Start
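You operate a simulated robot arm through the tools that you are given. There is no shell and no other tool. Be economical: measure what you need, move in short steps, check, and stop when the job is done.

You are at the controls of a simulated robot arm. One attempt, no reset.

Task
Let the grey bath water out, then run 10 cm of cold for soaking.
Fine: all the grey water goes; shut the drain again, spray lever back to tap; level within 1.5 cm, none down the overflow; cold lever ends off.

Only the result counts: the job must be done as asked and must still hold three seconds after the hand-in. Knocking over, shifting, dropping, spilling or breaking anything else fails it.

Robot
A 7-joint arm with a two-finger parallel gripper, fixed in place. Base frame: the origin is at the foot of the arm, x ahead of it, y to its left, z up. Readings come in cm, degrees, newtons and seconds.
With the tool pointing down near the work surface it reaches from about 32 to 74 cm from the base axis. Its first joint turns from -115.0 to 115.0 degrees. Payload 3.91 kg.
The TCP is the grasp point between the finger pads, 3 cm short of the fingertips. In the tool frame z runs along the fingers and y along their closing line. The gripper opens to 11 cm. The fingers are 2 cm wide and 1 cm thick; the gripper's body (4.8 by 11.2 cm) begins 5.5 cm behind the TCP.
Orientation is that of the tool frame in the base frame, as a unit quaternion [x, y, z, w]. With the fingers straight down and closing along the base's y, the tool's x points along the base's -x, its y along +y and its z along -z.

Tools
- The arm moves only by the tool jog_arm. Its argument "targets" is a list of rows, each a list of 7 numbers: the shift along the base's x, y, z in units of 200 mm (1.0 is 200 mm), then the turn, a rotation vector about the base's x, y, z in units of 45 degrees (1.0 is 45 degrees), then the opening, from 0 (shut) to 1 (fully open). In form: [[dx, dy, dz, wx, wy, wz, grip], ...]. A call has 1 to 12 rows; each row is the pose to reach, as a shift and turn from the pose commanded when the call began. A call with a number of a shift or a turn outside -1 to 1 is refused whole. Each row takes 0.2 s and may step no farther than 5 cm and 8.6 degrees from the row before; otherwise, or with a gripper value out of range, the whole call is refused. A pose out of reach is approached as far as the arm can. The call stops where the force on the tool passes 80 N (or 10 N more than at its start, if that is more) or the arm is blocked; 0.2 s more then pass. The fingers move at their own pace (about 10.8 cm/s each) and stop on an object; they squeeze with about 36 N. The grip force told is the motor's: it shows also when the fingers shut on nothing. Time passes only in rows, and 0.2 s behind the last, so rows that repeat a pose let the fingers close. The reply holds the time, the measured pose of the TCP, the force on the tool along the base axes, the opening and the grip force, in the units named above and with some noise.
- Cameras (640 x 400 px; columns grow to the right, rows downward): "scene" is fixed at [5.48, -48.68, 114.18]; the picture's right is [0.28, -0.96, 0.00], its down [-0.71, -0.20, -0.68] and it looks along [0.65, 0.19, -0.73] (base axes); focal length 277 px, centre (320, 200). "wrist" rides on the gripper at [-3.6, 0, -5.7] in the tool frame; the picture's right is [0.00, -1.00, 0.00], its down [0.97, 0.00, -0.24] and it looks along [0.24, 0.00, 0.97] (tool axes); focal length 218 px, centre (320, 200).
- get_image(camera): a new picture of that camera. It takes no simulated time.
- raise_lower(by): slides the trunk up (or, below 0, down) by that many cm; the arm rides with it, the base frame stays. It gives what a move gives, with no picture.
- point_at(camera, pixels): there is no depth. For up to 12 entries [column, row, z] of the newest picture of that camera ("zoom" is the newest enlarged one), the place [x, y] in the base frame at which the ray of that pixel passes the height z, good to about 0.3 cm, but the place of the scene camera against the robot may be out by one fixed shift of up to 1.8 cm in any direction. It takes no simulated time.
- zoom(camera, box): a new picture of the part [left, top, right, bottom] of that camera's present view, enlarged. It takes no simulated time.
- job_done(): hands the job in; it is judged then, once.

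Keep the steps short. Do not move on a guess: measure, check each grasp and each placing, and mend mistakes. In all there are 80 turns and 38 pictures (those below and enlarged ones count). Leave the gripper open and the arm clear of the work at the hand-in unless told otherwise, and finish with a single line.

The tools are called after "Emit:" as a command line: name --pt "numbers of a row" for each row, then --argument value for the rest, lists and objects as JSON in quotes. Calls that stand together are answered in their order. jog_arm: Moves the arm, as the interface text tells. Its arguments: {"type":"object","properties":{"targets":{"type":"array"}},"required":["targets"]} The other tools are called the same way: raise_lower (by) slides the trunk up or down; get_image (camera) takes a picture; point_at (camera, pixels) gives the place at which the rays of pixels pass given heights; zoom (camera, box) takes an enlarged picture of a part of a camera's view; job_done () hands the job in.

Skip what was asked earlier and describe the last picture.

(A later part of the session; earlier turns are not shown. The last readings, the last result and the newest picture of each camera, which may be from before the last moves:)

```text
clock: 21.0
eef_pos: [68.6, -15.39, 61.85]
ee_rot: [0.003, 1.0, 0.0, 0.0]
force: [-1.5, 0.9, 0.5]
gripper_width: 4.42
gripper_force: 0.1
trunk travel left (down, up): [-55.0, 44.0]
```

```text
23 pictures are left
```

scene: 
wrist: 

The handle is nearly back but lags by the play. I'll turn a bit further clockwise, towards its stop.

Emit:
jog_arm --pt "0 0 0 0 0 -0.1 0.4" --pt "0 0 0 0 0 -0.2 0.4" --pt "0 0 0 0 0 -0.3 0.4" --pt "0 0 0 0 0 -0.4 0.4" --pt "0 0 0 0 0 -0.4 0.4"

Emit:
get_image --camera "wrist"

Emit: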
End
Write out the whole listing again, exactly as it stands. Return a JSON list in which every string is one line; blank lines are skipped.

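[
  "You operate a simulated robot arm through the tools that you are given. There is no shell and no other tool. Be economical: measure what you need, move in short steps, check, and stop when the job is done.",
  "You are at the controls of a simulated robot arm. One attempt, no reset.",
  "Task",
  "Let the grey bath water out, then run 10 cm of cold for soaking.",
  "Fine: all the grey water goes; shut the drain again, spray lever back to tap; level within 1.5 cm, none down the overflow; cold lever ends off.",
  "Only the result counts: the job must be done as asked and must still hold three seconds after the hand-in. Knocking over, shifting, dropping, spilling or breaking anything else fails it.",
  "Robot",
  "A 7-joint arm with a two-finger parallel gripper, fixed in place. Base frame: the origin is at the foot of the arm, x ahead of it, y to its left, z up. Readings come in cm, degrees, newtons and seconds.",
  "With the tool pointing down near the work surface it reaches from about 32 to 74 cm from the base axis. Its first joint turns from -115.0 to 115.0 degrees. Payload 3.91 kg.",
  "The TCP is the grasp point between the finger pads, 3 cm short of the fingertips. In the tool frame z runs along the fingers and y along their closing line. The gripper opens to 11 cm. The fingers are 2 cm wide and 1 cm thick; the gripper's body (4.8 by 11.2 cm) begins 5.5 cm behind the TCP.",
  "Orientation is that of the tool frame in the base frame, as a unit quaternion [x, y, z, w]. With the fingers straight down and closing along the base's y, the tool's x points along the base's -x, its y along +y and its z along -z.",
  "Tools",
  "- The arm moves only by the tool jog_arm. Its argument \"targets\" is a list of rows, each a list of 7 numbers: the shift along the base's x, y, z in units of 200 mm (1.0 is 200 mm), then the turn, a rotation vector about the base's x, y, z in units of 45 degrees (1.0 is 45 degrees), then the opening, from 0 (shut) to 1 (fully open). In form: [[dx, dy, dz, wx, wy, wz, grip], ...]. A call has 1 to 12 rows; each row is the pose to reach, as a shift and turn from the pose commanded when the call began. A call with a number of a shift or a turn outside -1 to 1 is refused whole. Each row takes 0.2 s and may step no farther than 5 cm and 8.6 degrees from the row before; otherwise, or with a gripper value out of range, the whole call is refused. A pose out of reach is approached as far as the arm can. The call stops where the force on the tool passes 80 N (or 10 N more than at its start, if that is more) or the arm is blocked; 0.2 s more then pass. The fingers move at their own pace (about 10.8 cm/s each) and stop on an object; they squeeze with about 36 N. The grip force told is the motor's: it shows also when the fingers shut on nothing. Time passes only in rows, and 0.2 s behind the last, so rows that repeat a pose let the fingers close. The reply holds the time, the measured pose of the TCP, the force on the tool along the base axes, the opening and the grip force, in the units named above and with some noise.",
  "- Cameras (640 x 400 px; columns grow to the right, rows downward): \"scene\" is fixed at [5.48, -48.68, 114.18]; the picture's right is [0.28, -0.96, 0.00], its down [-0.71, -0.20, -0.68] and it looks along [0.65, 0.19, -0.73] (base axes); focal length 277 px, centre (320, 200). \"wrist\" rides on the gripper at [-3.6, 0, -5.7] in the tool frame; the picture's right is [0.00, -1.00, 0.00], its down [0.97, 0.00, -0.24] and it looks along [0.24, 0.00, 0.97] (tool axes); focal length 218 px, centre (320, 200).",
  "- get_image(camera): a new picture of that camera. It takes no simulated time.",
  "- raise_lower(by): slides the trunk up (or, below 0, down) by that many cm; the arm rides with it, the base frame stays. It gives what a move gives, with no picture.",
  "- point_at(camera, pixels): there is no depth. For up to 12 entries [column, row, z] of the newest picture of that camera (\"zoom\" is the newest enlarged one), the place [x, y] in the base frame at which the ray of that pixel passes the height z, good to about 0.3 cm, but the place of the scene camera against the robot may be out by one fixed shift of up to 1.8 cm in any direction. It takes no simulated time.",
  "- zoom(camera, box): a new picture of the part [left, top, right, bottom] of that camera's present view, enlarged. It takes no simulated time.",
  "- job_done(): hands the job in; it is judged then, once.",
  "Keep the steps short. Do not move on a guess: measure, check each grasp and each placing, and mend mistakes. In all there are 80 turns and 38 pictures (those below and enlarged ones count). Leave the gripper open and the arm clear of the work at the hand-in unless told otherwise, and finish with a single line.",
  "The tools are called after \"Emit:\" as a command line: name --pt \"numbers of a row\" for each row, then --argument value for the rest, lists and objects as JSON in quotes. Calls that stand together are answered in their order. jog_arm: Moves the arm, as the interface text tells. Its arguments: {\"type\":\"object\",\"properties\":{\"targets\":{\"type\":\"array\"}},\"required\":[\"targets\"]} The other tools are called the same way: raise_lower (by) slides the trunk up or down; get_image (camera) takes a picture; point_at (camera, pixels) gives the place at which the rays of pixels pass given heights; zoom (camera, box) takes an enlarged picture of a part of a camera's view; job_done () hands the job in.",
  "Skip what was asked earlier and describe the last picture.",
  "(A later part of the session; earlier turns are not shown. The last readings, the last result and the newest picture of each camera, which may be from before the last moves:)",
  "```text",
  "clock: 21.0",
  "eef_pos: [68.6, -15.39, 61.85]",
  "ee_rot: [0.003, 1.0, 0.0, 0.0]",
  "force: [-1.5, 0.9, 0.5]",
  "gripper_width: 4.42",
  "gripper_force: 0.1",
  "trunk travel left (down, up): [-55.0, 44.0]",
  "```",
  "```text",
  "23 pictures are left",
  "```",
  "scene: ",
  "wrist: ",
  "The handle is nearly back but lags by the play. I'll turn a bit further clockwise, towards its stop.",
  "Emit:",
  "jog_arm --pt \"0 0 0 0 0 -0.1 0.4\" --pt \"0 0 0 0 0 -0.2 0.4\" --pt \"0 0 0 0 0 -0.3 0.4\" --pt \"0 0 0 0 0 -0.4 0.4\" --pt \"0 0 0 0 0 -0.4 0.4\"",
  "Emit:",
  "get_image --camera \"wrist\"",
  "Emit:"
]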